The shift towards a culture that values product durability and sustainability would require ensuring better, more durable product design, providing useful consumer information (potentially including expected or minimum product lifetime, usage price (i.e., expected cost per usage unit), or a product passport), technical standardisation to benefit consumers (for example, a standard mobile phone charger) and better, cost-efficient, reparability of products. Measures to improve the durability of products could include: adopting rules on consumer information about the availability of spare parts to encourage the culture of repair, systematically considering durability criteria in technical standardisation and examining some environmental tax measures to discourage marketing and selling short-lived goods that cannot be mended (e.g. pay-as-you-throw waste tax or a tax on disposable products). A ban on products with built-in defects designed to end the product's life, i.e., a ban on planned obsolescence could also be a part of the solution.

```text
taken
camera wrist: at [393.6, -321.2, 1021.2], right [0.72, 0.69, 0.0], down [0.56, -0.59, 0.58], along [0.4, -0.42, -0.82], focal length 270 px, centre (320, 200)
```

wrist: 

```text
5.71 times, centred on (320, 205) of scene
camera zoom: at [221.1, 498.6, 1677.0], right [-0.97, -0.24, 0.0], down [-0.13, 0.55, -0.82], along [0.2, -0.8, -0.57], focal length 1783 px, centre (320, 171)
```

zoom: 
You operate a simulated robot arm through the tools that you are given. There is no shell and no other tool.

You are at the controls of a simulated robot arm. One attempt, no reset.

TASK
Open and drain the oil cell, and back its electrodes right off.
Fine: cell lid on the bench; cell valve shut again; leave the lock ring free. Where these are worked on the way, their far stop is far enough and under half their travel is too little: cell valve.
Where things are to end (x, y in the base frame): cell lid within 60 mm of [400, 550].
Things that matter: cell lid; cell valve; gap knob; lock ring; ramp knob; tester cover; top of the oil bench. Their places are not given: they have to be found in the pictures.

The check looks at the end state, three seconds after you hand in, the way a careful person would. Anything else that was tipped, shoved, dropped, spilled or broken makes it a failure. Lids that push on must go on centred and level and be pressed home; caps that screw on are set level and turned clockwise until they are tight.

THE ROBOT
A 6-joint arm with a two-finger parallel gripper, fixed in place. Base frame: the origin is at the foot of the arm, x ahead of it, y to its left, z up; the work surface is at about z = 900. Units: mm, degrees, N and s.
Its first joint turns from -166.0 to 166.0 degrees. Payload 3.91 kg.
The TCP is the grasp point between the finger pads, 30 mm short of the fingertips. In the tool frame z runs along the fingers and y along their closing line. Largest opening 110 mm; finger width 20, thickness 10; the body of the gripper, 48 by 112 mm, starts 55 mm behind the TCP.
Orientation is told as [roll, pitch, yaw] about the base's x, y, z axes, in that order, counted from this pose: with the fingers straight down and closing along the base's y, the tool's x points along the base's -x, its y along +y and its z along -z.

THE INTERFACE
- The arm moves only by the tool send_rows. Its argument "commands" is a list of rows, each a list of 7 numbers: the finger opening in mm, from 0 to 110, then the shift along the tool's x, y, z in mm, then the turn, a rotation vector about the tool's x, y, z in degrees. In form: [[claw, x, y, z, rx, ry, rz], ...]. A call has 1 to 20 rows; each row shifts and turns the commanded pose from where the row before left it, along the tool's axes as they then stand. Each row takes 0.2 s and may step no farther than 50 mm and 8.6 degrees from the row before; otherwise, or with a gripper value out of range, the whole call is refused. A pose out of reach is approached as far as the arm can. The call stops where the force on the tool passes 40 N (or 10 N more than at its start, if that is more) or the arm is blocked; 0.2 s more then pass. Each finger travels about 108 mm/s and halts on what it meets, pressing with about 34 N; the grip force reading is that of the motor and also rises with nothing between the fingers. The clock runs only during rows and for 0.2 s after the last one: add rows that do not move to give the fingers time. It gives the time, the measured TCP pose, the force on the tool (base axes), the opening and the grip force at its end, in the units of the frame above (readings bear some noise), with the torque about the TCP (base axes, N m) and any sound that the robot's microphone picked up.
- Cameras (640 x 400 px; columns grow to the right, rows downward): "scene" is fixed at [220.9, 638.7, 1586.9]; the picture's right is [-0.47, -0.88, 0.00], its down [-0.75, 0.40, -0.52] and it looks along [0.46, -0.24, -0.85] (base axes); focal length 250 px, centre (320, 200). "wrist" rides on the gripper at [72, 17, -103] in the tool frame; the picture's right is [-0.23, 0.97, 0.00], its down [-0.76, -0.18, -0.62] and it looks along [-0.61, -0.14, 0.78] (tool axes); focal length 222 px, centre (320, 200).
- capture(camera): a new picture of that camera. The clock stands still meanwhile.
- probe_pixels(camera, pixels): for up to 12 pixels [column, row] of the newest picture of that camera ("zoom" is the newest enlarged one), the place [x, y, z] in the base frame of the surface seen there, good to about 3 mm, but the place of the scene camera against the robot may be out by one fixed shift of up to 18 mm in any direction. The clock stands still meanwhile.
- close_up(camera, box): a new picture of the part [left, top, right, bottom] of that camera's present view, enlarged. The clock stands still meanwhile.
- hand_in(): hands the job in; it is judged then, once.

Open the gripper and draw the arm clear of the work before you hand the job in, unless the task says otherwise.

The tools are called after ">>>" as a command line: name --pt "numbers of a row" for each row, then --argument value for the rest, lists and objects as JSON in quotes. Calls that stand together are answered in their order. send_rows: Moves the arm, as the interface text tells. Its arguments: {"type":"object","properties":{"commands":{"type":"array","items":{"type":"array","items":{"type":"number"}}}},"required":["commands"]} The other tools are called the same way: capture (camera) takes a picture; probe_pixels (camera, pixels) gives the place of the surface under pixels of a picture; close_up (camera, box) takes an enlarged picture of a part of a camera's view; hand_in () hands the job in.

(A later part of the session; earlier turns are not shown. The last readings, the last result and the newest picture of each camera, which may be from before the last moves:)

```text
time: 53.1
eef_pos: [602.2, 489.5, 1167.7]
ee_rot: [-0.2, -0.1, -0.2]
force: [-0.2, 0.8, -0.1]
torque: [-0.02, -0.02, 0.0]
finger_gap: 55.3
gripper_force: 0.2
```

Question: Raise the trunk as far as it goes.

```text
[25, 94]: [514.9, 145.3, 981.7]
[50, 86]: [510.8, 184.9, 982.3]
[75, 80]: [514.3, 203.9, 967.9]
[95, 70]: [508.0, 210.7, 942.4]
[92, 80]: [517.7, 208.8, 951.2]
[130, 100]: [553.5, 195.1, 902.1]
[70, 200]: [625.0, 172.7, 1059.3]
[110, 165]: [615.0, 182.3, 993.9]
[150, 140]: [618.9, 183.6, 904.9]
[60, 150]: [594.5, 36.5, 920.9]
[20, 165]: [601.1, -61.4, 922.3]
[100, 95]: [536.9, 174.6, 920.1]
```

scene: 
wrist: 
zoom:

Prolonging the duration of legal product guarantees, reforming key EU product legislation (the Ecodesign Directive and the Directive on Waste Electrical and Electronic Equipment) or developing a horizontal approach under the Ecodesign Directive to address product durability systematically in all product groups has also been proposed by consumer organisations.
Research and development in this area could also focus on product ecodesign and the sharing economy, where the economy is centred on product use (i.e., the rental, leasing, or subscription model) rather than on ownership.